Speaking as the owner of a 2012 Mitsubishi i-Miev electric vehicle, running the heater or the A/C tends to reduce range by roughly 10-15%.

The i-Miev has a range meter right on the dashboard, showing estimated miles remaining. You can watch it change when you switch the climate controls on and off. Suppose you’re driving home and the range meter says 42 miles but you know that you’re 30 miles from home so you figure you’ve got 12 miles to spare. Now you switch on the A/C and oops the range meter suddenly drops to 36. So there goes half of your margin. In three years of driving the EV, there have been a handful of times when I had to turn off the climate controls in order to extend the range of the vehicle.

But speed has a bigger effect on range than climate controls does. At 60 mph, you’ll only get half the range that you’d get going 30 mph. Also, start-and-go traffic will eat into the range more than slow-and-steady driving will.

95% of the time, I don’t even worry about it. I rarely go more than 10 miles from home and the car has an emergency reserve of about 10 miles after you hit “E”. It’s not a big deal for me.

You can, of course, do exactly this with your gas/diesel vehicle, by plugging in an engine block heater.

And it’s striking how good gas engines now are at starting when cold. It’s been many years since one of mine took more than a few seconds to start in any temperature above -15 F.

Yes but those are uncommon anywhere but the far north, especially for gasoline vehicles (they’re more necessary for diesel), and they’re an extra expense. Keeping the vehicle parked in even a moderately conditioned garage helps too, at which point you wouldn’t need a block heater, but if you do need one and you’re parked outside you’re unlikely to have anywhere to plug it in.

And yes, while it’s not difficult to start a car in the cold nowadays, it still runs rich for quite a while, and today’s more efficient engines take longer to warm up. Unfortunately it’s very difficult to research any statistics for that because pretty much all the search results turn up articles about idling your car to warm it up (which overall you shouldn’t), and that’s a lot of chaff to sift through.

I have a unheated but insulated garage, built about 10 years ago. Even when it’s 0F out, or even -30C, the biggest problem is the big puddle that forms under the cars from melted snow from the wheel wells. I have to dig out the shop vac and empty out about 2 or 3 loads of water.

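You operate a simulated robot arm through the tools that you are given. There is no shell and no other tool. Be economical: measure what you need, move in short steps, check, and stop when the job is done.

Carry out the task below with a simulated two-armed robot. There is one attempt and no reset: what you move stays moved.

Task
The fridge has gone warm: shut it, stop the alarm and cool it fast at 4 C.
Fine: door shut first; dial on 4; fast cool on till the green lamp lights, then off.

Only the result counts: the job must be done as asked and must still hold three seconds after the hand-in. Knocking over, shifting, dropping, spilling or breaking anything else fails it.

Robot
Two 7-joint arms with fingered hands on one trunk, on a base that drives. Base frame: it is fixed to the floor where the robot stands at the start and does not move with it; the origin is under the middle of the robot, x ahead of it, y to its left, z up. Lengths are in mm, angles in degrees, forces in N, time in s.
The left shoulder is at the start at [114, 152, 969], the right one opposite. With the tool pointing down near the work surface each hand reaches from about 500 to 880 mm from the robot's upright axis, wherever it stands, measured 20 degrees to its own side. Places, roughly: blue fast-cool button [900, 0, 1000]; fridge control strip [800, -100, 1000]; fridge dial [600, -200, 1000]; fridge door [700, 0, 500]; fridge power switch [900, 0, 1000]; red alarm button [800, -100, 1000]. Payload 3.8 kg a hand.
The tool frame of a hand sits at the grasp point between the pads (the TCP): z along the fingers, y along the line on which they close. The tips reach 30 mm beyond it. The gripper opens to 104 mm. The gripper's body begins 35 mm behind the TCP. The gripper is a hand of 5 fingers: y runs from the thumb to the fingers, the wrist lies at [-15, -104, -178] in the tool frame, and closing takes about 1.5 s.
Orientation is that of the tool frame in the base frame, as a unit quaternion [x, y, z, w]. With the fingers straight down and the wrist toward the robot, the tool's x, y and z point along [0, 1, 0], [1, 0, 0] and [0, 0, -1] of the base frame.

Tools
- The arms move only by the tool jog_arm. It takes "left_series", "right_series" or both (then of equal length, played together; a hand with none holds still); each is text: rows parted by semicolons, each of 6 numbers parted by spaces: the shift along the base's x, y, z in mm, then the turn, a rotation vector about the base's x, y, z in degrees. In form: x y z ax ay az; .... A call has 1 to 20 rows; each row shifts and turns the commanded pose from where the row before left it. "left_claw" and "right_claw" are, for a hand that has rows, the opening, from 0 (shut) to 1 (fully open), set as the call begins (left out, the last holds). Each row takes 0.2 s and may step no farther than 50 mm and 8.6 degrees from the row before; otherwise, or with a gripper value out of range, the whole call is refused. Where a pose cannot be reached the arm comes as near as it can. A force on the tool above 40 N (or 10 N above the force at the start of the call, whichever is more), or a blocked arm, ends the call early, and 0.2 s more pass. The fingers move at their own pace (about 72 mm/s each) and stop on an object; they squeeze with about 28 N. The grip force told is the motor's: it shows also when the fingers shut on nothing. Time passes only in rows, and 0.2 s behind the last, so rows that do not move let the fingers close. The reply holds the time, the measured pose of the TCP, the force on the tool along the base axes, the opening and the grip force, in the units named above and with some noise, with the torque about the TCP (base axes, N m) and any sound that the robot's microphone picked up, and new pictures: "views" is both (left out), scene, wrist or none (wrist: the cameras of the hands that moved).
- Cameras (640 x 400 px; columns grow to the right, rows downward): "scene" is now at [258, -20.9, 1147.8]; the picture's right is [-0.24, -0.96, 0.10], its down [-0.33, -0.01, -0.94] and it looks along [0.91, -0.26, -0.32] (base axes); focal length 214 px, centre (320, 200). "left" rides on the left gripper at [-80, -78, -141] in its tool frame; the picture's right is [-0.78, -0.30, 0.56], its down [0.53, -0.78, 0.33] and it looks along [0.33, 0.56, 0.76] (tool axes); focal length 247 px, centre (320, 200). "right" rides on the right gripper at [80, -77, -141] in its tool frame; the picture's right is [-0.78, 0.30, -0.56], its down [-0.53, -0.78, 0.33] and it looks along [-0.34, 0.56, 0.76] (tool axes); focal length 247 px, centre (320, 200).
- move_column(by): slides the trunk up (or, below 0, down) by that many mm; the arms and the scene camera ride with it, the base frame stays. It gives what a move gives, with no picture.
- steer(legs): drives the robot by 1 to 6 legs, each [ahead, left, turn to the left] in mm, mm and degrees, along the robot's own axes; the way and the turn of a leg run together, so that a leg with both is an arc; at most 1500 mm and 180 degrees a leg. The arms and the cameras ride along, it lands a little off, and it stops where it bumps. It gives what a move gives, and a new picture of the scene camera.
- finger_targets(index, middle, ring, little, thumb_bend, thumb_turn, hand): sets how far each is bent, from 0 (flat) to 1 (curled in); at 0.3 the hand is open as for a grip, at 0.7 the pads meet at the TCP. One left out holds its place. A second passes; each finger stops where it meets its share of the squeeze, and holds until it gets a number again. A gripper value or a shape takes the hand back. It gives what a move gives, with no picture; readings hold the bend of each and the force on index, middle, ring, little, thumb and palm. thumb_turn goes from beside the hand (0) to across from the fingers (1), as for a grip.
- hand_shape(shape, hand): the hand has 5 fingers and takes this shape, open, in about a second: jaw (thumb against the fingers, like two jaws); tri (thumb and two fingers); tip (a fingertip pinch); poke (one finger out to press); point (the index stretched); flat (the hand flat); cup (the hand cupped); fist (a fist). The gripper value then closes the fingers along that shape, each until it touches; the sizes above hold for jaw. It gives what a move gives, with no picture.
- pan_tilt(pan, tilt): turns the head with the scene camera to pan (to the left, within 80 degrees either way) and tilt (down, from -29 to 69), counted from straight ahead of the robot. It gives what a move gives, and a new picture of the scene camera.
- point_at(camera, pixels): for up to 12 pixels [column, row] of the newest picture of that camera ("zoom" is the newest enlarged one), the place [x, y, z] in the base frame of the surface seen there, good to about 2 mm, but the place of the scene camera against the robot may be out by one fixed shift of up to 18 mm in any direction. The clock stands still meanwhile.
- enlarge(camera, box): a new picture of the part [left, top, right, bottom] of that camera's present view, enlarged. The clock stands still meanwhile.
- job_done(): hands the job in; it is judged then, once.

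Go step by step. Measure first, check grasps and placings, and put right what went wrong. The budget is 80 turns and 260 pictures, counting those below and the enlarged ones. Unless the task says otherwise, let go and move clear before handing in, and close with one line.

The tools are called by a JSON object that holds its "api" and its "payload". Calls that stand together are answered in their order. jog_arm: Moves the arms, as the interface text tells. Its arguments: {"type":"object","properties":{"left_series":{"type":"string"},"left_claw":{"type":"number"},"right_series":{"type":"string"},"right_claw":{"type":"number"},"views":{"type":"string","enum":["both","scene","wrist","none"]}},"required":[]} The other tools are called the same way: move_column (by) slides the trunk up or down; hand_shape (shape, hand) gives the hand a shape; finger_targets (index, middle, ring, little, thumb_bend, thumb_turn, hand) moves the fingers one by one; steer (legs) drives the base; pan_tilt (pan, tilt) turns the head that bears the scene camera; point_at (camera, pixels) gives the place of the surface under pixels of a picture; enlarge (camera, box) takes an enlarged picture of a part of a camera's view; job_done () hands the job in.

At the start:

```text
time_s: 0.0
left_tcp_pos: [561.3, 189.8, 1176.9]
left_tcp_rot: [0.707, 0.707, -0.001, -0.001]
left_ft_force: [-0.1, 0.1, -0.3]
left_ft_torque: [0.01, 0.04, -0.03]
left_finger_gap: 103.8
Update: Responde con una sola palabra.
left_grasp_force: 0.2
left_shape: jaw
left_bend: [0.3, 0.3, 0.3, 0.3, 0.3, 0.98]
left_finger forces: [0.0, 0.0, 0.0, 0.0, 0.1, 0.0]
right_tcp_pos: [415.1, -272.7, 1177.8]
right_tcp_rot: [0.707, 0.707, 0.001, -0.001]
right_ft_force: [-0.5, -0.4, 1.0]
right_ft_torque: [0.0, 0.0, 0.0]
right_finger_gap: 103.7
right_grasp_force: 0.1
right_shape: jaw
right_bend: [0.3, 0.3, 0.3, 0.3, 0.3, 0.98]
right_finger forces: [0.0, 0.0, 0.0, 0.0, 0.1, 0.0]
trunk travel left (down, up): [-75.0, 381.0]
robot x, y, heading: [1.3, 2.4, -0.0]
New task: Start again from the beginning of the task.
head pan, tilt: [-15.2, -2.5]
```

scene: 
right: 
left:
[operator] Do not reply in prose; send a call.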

I have a newer BMW. Even in the showroom they plug them in; it even came with a power cord. there’s so much electronics, with GPS, computer, remote assistance, fancy entertainment system, alarm, etc. - that leaving it sit for an extended period (weeks) can kill the battery. I have experienced the situation where leaving the vehicle on the street at -20C all day means when I get in, it warns me about low battery due to combination of extremely col battery and drain during the day. It says assorted “optional” electronic functions have been turned off. Once I’ve been driving a while and the battery warm up, all is good. My wife’s hybrid Camry has never hinted at a battery temperature problem in the same situation. I suspect the insulated garage is the handiest part of this arrangement. Of course, a hybrid has the best of both worlds - heat and spare power.

There was a newspaper article by I believe a New York Times reporter testing an early Tesla who ended up being towed in the winter because of these battery, heater issues and a resulting significant cut in the range of the vehicle.

Volt owner here: During the most extreme weather, I’ve lost about 20% of my battery range. Most days though I’m above 95% efficiency. It should be noted that ICE cars also lose range during cold weather.

This is a particular problem with newer (IC engine) BMW’s, not that it’s totally absent in other makes but you hear about it alot with BMW’s. Happened to ours too, where it turned out eventually to be (or cause?) a battery and ‘smart battery cable’ problem. Fortunately they replaced both under warranty, sometimes dealers give a hard time about short life batteries. But no cold weather since then.

It’s apparently that the arrangement of charging the battery partly from regenerative braking energy (yes on a regular IC car, not a hybrid) is so fine tuned to optimize energy use the car is marginal at charging its own battery by normal working of the alternator on trips less than a couple of hours. And it almost always leaves the battery less than fully charged to have room for energy gathered regeneratively. Our problem started in the winter season but then the big draw downs of the battery might have hastened its demise. Or maybe the ‘intelligent battery cable’ was always defective, or a weird accident we had* damaged one or both. Anyway Bimmer forums are full of stories of the same general problem.

*the automated garage we park in somehow popped the car’s trunk, which then got caught in the mechanism, fortunately insured, but battery is in the trunk and the problem coincidentally or not started not long after, the car’s second winter, first winter no problem. Now use the trunk disengage switch. :slight_smile: It’s a great car overall though, excites my IC Luddite side and I’d never turn it in for an electric (I know a Tesla S could beat its ass in a straight line, don’t care, no interest).

He also found that failing to charge it, going on impulse drives off his scheduled path, and ignoring the alerts on remaining battery life were problematic as well.

In some cases it can be quite substantial as well. I use my car for primarily driving back and forth to work and while I can get roughly 550 km on a tank in the summer, I rarely get more than 350-400 in the winter. That’s with a heated garage and plugged in at work so minimal warm up. I should point out that N.Alberta gets pretty chilly in the winter, though.